Friday, 3 May 2013

Interpretations On F.C. Judd - Various Artists (Public Information)



'His life included an early and abiding interest in radio and communications, RAF service in WW2, the establishing of his home electronic studio in the 1950s, and continued writing about radio, tape recording and electronics throughout his career.
His contribution to the sci-fi puppet series Space Patrol, which first aired in 1963, is the first on British TV to feature a complete electronic score for each episode. His music and sound effects are integral to the atmosphere, and were created with tape manipulation and electronic tone generators.'

This is a Public Information broadcast.

On Interpretations On F.C. Judd Fred gets 'Wrecked' by Ekoplekz and sampled (speech), naturally, because the sound of an Englishman from the olde days of v-neck sweaters and pipes discussing electronic music is irresistibly both quaint, amusing and incongruous, isn't it?

'By the start of 1963 Fred had designed and built his own prototype synthesizer – a simple voltage controlled, keyboard-operated unit for generating, shaping and switching electronic sounds – a small but significant development in the history of the synthesizer, as it pre-dates the Synket, Moog and Buchla instruments.'

He wasn't German, American, Dutch or French, and didn't belong to a state-sponsored futurist music lab. Like Daphne, he ploughed a lonesome furrow fuelled by an obsession with the potential for new music in the popular mechanics mode of DIY space-age sound. The golden age of tape technology as techno hobbyist heaven provided work for some in writing (Judd wrote several books) and the BBC's Radiophonic Workshop, of course - all before The Future became redundant and little more than glorious nostalgia.

Ian Helliwell's devotion to ensuring that Judd is not forgotten earns him the right to remake the man's music and he does so here in fine style, providing a lovely sample of Fred directing his wife (?) on where to stand for a recording - she's out in the kitchen when Fred directs her into the living room, instructing her to talk, to which she responds 'Yeah, all right, I'm standin' 'ere talkin' to meself' - classic - the sound of tomorrow rewritten as a sitcom.
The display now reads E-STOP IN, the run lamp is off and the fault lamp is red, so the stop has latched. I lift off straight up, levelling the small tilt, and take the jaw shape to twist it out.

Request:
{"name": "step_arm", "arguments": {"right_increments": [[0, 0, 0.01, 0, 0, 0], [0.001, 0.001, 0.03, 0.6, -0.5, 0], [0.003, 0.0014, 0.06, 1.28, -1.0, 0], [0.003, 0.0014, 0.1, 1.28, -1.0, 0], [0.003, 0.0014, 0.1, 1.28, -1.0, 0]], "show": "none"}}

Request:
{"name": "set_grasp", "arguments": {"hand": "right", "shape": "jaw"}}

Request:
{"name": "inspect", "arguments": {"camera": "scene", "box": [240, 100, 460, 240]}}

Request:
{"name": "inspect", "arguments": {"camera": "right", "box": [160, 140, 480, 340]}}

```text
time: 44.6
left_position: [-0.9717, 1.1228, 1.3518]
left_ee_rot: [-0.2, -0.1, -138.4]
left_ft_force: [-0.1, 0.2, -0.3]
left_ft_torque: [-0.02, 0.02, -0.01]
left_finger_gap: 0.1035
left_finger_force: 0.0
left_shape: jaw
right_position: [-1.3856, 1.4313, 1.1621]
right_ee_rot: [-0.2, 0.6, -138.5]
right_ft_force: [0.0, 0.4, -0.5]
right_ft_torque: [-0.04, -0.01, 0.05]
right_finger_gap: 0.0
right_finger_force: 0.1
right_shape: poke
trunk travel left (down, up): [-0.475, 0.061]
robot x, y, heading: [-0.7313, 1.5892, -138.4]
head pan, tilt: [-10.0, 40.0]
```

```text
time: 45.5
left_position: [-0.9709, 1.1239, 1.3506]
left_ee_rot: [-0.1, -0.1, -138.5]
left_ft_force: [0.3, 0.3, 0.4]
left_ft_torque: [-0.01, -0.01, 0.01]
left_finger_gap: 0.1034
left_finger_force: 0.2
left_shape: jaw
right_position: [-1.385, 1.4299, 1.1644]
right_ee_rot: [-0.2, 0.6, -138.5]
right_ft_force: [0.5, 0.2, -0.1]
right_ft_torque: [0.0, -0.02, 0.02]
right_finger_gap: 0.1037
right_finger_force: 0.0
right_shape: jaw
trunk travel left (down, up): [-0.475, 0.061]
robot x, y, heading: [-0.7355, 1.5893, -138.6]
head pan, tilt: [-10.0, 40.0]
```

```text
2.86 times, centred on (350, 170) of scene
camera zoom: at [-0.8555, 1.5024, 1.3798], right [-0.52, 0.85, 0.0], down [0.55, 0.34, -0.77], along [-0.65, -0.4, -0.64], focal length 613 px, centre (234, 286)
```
Leyland Kirby's contribution is as good as you'd expect, an electrical storm of reverb, and Mordant Music typically loops the loop until it almost disintegrates, conjuring a kind of demonic Dr Who scenario from the tomb of time. Perc and Peter Rehberg both do justice to the source, the latter evoking behind-the-sofa soundtracks to 60s sci-fi that spooked my generation. Everyone involved does a great job.  It's a wonderful compilation, where past and present intermingle, as befits music from time gone by that spoke of what was to come.